A court may grant an order pursuant to an ex parte request only under extremely limited circumstances. Am. Can Co. v. Mansukhani, 742 F.2d 314, 321 (7th Cir.1984). Under Federal Rule of Civil Procedure 65, the movant's attorney must certify in writing his efforts to give notice and the reasons that notice should not be required,2 and the court must conclude that the movant will suffer irreparable injury before the adverse party can be heard. Fed. R. Civ. P. 65(b). Under Rule 65(b)(2), a TRO may last up to 14 days, unless before that time expires, it is extended for another 14 days for good cause.
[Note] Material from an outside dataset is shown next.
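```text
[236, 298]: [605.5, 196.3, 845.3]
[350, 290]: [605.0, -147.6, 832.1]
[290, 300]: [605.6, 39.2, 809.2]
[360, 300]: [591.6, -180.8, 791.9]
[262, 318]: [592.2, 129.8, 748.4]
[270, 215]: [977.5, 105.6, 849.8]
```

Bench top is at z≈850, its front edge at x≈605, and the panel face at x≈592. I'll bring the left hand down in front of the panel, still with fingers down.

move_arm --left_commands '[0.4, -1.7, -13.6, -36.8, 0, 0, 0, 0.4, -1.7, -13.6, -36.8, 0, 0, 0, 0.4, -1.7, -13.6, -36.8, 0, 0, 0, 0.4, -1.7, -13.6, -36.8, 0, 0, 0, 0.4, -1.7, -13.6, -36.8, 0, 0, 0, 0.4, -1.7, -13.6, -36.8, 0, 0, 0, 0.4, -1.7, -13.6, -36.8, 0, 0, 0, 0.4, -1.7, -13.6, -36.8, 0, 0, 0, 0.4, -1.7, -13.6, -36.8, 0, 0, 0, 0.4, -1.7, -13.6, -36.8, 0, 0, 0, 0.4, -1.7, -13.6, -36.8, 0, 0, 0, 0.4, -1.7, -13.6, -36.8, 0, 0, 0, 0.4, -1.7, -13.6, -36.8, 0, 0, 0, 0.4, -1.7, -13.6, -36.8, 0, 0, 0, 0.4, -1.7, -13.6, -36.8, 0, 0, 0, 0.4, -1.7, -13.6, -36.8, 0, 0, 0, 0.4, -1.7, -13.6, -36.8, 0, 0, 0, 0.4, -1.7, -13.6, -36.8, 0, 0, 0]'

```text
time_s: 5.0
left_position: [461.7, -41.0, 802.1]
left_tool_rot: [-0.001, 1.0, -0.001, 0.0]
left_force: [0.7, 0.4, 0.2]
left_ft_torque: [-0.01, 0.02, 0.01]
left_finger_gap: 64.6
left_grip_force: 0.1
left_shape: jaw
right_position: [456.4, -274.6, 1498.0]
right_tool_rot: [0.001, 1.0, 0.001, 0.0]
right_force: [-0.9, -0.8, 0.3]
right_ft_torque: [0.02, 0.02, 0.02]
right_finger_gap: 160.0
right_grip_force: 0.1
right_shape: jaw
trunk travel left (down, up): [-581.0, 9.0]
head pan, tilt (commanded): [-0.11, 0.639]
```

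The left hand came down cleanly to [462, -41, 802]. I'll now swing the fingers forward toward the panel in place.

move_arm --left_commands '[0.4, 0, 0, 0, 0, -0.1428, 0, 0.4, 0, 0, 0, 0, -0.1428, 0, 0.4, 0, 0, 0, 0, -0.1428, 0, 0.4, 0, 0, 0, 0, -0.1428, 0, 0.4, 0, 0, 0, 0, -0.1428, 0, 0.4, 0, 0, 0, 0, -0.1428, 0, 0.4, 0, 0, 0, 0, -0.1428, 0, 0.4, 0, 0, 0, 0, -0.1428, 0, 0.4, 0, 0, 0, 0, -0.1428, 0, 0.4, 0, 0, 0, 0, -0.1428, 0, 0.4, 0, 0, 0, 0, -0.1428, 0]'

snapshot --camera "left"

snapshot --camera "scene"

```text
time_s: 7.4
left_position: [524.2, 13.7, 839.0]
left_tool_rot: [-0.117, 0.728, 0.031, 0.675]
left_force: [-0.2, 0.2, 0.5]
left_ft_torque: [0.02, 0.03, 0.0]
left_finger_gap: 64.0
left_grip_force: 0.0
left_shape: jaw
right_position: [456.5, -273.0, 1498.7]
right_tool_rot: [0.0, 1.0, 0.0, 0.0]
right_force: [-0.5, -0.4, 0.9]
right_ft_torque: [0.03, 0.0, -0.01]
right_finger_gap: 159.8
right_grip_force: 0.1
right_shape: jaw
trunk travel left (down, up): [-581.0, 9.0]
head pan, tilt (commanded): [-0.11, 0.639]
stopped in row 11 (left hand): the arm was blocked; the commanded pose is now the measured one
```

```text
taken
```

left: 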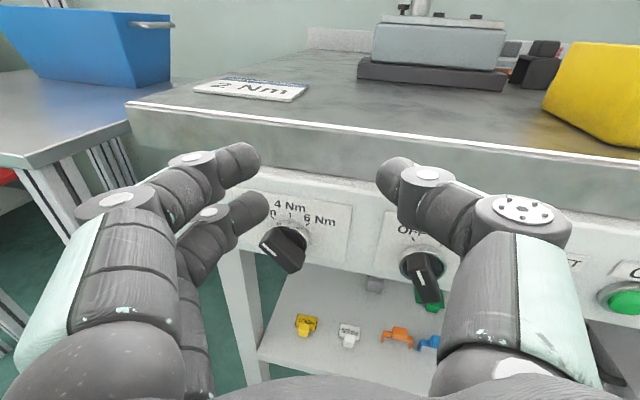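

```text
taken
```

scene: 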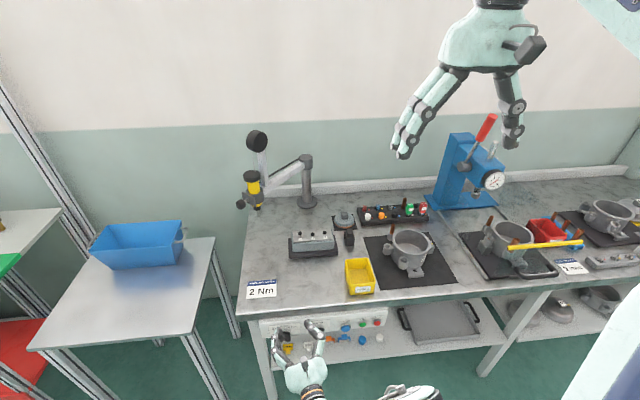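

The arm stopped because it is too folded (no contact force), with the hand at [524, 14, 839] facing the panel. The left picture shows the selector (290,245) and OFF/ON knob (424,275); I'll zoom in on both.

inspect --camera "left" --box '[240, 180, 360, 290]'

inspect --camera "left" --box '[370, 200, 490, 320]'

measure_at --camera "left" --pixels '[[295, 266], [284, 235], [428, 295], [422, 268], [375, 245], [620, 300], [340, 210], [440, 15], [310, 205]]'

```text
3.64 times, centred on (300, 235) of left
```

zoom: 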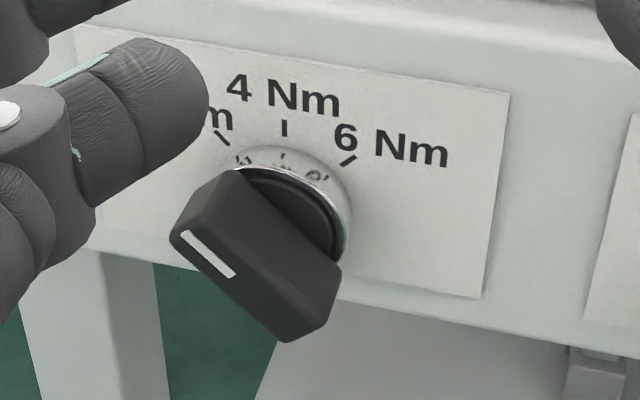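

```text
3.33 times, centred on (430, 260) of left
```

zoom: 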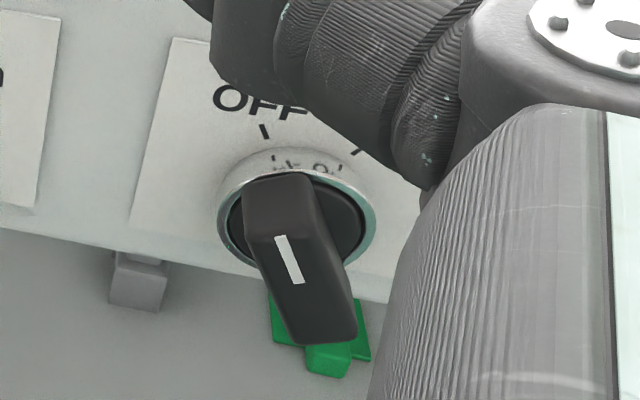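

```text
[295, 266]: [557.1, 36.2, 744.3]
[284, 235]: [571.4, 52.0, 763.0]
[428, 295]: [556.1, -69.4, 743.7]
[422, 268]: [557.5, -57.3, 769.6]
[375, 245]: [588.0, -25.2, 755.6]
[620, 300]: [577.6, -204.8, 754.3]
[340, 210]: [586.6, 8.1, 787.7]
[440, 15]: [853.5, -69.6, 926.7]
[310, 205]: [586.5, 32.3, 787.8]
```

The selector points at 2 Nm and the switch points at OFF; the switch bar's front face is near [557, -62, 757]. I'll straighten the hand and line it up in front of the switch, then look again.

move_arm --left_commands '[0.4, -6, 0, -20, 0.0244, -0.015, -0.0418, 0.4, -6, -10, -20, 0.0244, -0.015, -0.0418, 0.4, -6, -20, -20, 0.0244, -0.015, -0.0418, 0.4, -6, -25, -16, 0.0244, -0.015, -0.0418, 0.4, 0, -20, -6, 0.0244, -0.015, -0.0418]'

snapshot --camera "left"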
2 See Filing No. 20. The Seventh Circuit uses a two-step analysis to assess whether preliminary injunctive relief is warranted. See Girl Scouts of Manitou Council, Inc. v. Girl Scouts of USA, Inc., 549 F.3d 1079, 1085–86 (7th Cir. 2008). This analysis is the same to determine if a TRO is warranted. Gray v. Orr, 4 F. Supp. 3d 984, 989 n.2 (N.D. Ill. 2013). To warrant a TRO, a plaintiff must demonstrate:

(1) a likelihood of success on the merits; (2) no adequate remedy at law exists; and (3) plaintiff will suffer irreparable harm if the TRO is not granted. See Incredible Techs., Inc. v. Virtual Techs., Inc., 400 F.3d 1007, 1011 (7th Cir. 2005).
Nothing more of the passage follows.